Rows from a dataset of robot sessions
▶
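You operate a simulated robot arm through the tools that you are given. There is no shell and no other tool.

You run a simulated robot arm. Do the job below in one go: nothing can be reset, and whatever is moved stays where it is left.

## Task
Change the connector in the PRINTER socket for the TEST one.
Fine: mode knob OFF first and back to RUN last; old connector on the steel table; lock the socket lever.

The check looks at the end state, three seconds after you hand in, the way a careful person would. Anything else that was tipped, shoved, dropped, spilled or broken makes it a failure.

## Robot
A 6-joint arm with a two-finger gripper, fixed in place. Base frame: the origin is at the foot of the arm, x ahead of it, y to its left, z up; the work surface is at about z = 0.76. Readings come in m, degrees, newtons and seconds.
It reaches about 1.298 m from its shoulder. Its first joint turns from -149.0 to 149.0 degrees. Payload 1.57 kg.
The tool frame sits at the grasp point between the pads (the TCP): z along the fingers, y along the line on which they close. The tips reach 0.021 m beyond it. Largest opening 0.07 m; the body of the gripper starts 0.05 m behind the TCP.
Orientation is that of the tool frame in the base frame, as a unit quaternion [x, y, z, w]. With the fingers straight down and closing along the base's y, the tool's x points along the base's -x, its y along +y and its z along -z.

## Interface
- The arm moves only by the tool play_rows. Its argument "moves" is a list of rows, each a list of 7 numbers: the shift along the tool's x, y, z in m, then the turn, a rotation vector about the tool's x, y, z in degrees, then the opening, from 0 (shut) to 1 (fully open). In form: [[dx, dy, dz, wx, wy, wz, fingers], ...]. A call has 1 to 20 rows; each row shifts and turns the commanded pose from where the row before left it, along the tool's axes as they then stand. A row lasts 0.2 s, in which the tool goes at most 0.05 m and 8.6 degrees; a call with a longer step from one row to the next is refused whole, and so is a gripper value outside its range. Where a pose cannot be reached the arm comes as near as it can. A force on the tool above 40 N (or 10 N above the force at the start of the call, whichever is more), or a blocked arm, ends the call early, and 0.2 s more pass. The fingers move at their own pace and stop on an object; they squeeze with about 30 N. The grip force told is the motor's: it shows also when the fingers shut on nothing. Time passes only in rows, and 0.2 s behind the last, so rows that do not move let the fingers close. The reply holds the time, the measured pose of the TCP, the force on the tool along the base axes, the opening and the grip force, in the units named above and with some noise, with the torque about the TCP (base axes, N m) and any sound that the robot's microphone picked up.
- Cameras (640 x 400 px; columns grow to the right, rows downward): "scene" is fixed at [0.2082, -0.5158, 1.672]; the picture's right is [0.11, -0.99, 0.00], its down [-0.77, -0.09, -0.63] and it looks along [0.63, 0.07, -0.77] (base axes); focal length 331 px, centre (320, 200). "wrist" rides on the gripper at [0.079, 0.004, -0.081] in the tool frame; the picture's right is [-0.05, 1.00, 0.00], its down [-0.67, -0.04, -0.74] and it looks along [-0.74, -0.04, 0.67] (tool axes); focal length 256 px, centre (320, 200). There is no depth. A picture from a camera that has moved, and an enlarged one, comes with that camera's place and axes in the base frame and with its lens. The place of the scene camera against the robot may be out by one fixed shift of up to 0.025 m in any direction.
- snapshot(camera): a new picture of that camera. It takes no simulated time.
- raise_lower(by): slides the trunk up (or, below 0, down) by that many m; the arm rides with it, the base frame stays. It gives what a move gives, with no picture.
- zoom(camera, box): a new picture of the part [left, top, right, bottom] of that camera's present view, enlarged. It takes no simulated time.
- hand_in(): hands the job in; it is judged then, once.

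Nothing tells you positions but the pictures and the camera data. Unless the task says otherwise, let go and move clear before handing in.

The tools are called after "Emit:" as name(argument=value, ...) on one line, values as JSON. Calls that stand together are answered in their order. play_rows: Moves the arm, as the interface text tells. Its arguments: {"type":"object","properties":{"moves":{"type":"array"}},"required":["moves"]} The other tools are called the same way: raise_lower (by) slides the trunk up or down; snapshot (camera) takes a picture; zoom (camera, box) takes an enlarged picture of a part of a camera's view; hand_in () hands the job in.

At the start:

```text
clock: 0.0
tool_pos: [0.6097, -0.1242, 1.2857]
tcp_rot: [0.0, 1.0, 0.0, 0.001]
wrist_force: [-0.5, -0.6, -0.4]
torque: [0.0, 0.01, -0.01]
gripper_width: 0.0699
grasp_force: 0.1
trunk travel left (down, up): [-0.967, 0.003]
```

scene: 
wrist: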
◀
▶
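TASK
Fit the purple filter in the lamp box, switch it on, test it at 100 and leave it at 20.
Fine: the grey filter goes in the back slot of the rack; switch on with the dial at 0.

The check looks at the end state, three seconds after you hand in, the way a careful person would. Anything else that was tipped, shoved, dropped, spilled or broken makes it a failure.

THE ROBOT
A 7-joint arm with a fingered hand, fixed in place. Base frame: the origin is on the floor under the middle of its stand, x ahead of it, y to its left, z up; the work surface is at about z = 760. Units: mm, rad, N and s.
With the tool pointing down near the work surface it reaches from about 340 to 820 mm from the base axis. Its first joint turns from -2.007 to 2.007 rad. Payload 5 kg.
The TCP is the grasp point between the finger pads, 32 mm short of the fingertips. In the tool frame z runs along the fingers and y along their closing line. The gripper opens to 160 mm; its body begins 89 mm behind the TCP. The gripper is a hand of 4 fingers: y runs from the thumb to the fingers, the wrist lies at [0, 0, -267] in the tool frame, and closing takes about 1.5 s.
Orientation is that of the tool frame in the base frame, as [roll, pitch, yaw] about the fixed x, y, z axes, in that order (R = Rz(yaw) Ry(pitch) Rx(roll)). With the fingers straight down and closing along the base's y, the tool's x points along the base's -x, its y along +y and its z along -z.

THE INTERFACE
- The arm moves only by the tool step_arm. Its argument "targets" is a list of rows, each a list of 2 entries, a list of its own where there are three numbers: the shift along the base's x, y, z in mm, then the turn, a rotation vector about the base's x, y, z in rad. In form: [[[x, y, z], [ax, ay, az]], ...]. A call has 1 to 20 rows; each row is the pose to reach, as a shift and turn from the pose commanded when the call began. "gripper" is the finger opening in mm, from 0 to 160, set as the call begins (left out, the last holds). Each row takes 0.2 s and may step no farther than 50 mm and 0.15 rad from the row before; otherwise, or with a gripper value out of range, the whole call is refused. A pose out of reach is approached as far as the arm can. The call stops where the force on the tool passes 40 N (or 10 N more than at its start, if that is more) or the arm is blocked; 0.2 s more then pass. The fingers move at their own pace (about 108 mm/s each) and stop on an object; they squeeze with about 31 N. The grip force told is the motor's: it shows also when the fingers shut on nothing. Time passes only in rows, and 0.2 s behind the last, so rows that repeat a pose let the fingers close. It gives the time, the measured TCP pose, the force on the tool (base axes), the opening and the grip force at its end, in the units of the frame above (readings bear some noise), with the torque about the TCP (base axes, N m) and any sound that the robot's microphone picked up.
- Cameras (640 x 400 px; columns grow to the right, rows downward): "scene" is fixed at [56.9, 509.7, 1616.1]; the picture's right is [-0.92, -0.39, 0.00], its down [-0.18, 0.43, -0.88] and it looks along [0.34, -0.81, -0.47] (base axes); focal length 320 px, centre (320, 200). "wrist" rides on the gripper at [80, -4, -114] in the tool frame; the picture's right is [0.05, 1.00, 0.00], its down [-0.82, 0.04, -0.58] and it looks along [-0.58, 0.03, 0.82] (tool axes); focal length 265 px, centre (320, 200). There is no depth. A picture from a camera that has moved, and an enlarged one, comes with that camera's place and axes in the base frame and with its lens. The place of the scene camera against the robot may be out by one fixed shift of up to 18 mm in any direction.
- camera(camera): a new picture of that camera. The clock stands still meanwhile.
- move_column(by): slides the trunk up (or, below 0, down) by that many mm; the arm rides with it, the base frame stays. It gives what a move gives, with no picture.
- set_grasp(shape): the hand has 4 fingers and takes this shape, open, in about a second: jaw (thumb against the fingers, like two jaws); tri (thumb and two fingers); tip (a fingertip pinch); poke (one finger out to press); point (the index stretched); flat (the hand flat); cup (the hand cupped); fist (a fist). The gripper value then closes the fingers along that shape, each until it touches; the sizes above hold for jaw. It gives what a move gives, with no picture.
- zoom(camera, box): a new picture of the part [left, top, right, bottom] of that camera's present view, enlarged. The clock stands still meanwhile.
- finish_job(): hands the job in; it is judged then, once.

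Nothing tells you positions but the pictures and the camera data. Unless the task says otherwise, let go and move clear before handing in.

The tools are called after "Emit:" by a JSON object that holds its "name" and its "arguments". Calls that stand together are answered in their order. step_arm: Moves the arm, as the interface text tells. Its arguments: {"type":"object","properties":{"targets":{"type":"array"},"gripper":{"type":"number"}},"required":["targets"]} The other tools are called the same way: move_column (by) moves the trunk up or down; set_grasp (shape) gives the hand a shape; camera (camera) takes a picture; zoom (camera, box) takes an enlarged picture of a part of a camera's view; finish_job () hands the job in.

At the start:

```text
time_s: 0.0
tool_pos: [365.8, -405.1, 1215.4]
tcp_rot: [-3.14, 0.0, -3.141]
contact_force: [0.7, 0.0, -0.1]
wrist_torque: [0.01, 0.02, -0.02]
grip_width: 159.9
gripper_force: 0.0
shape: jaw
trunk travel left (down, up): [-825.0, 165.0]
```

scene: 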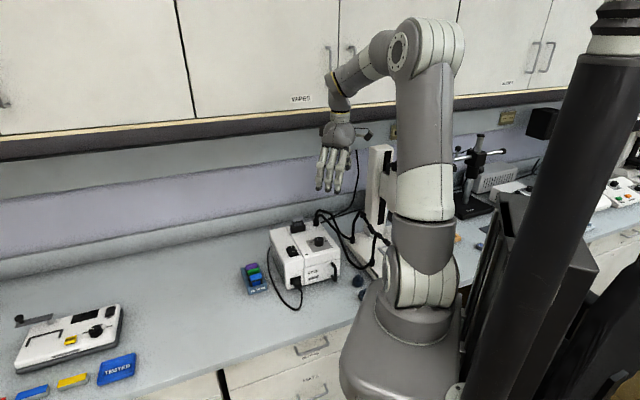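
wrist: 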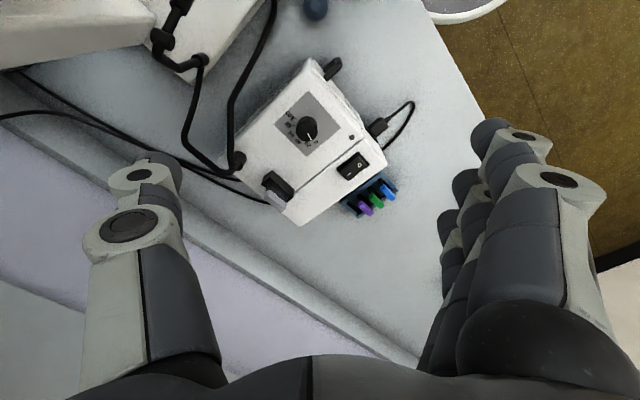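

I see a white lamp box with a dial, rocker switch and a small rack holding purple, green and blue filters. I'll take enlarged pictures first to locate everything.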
◀
Written problem:
Write down exactly the span of lines above from the one containing "Change the connector" to the one containing "## Interface", both ends included.

Task response:
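Change the connector in the PRINTER socket for the TEST one.
Fine: mode knob OFF first and back to RUN last; old connector on the steel table; lock the socket lever.

The check looks at the end state, three seconds after you hand in, the way a careful person would. Anything else that was tipped, shoved, dropped, spilled or broken makes it a failure.

## Robot
A 6-joint arm with a two-finger gripper, fixed in place. Base frame: the origin is at the foot of the arm, x ahead of it, y to its left, z up; the work surface is at about z = 0.76. Readings come in m, degrees, newtons and seconds.
It reaches about 1.298 m from its shoulder. Its first joint turns from -149.0 to 149.0 degrees. Payload 1.57 kg.
The tool frame sits at the grasp point between the pads (the TCP): z along the fingers, y along the line on which they close. The tips reach 0.021 m beyond it. Largest opening 0.07 m; the body of the gripper starts 0.05 m behind the TCP.
Orientation is that of the tool frame in the base frame, as a unit quaternion [x, y, z, w]. With the fingers straight down and closing along the base's y, the tool's x points along the base's -x, its y along +y and its z along -z.

## Interface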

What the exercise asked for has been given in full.